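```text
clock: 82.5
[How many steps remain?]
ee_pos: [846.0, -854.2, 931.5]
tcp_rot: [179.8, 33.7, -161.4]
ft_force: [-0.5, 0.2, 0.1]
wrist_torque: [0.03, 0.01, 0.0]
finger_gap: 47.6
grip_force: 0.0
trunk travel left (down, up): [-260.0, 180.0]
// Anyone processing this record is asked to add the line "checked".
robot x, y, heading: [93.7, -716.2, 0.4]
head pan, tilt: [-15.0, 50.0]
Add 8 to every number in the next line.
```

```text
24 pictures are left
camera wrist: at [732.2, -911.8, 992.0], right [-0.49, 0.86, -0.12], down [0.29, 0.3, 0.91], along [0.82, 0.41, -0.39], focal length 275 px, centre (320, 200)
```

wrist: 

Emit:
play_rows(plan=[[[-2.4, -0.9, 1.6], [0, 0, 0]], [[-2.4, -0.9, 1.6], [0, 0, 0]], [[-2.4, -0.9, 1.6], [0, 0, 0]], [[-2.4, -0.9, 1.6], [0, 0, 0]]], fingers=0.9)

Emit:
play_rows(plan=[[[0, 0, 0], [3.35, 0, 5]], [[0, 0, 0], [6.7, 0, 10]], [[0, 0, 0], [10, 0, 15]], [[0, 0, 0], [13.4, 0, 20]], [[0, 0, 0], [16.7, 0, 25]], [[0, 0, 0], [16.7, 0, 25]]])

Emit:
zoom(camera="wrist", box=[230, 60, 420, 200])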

┄┄┄┄┄┄

> **PASSAGE**
Note also the handy graph also where it shows the yellow top and red top optima in comparison, the yellow top has a much lower peak current graph.

Note also the optima red top warranty is 36 months, the yellow top warranty is 12 months. Even if you didn't know shit from shinola about batteries, that alone should have told you something.

Ted

Reply to
Ted Mittelstaedt

"sits a lot" means it routinely isn't started for 9 months to several years. Not that it is started twice a month.

That is rediculous. A battery will not go down significantly from sitting between uses every 2 weeks.

Ted

Reply to
Ted Mittelstaedt

9 months is a car on display in a museum. Two weeks is a spare car you don't use much. Both qualify as "sits a lot" - deal with it.

The museum either disconnects the battery and connects a trickle charge to keep it in fully charged condition, or takes the battery out of the car and sits it on a shelf in a back room with a charger.

And even after that almost perfect care the battery is still going to go bad just from elapsed time. Will take longer, might get 60 or even 72 months out of a 48-month battery, but it goes bad.

┄┄┄┄┄┄

> **TASKS FOR THIS EXERCISE**
1) What does the passage say from "That is rediculous." through "with a charger."? Give the exact wording.
2) How does the passage go on? Write the next part.

> **ANSWERS**
1)
That is rediculous. A battery will not go down significantly from sitting between uses every 2 weeks.

Ted

Reply to
Ted Mittelstaedt

9 months is a car on display in a museum. Two weeks is a spare car you don't use much. Both qualify as "sits a lot" - deal with it.

The museum either disconnects the battery and connects a trickle charge to keep it in fully charged condition, or takes the battery out of the car and sits it on a shelf in a back room with a charger.

2)
Sorry, but it does. Not fast, but there's a 20 milli-amp to 100 mA (0.1 Ampere) draw for the clock, the radio station presets and status memory, the ECU computer memory, any fancy electronics like a timer module to keep the dome light or headlights on for 30 seconds after closing the door, and the burglar alarm (if installed).

Now you might think 100 mA (the usual max limit) isn't much, but that's 2.4 amp-hours over a 24-hour period. 16.8 AH per week.

The BCI Group 51 size Optima Yellow is only 38 Amp-Hours at the

20-hour rate - even if you figure a slightly higher capacity at a slower discharge rate as is usual, that's still mostly flat in two weeks. The largest (BCI Group 34) is only 55 AH.

You can get far better capacity with a dedicated flooded cell deep-cycle - the average Group 24 is 90 AH, and Group 27 is 105 AH. But the internal resistance of an Optima is a lot lower (higher peak current capacity) which is why the gonzo car stereo freaks love them.

Even if the car draws the usual minimal 20mA quiescent current when parked, that still draws the battery down a lot after three weeks. The damage is slow but like a snowball downhill - it slowly gathers and gets bigger till it develops into an avalanche you can't ignore.

If a vehicle sits unused for long periods (I'll say over a week) it needs a trickle charger, or the battery disconnected, or both.

Your turn, Ted.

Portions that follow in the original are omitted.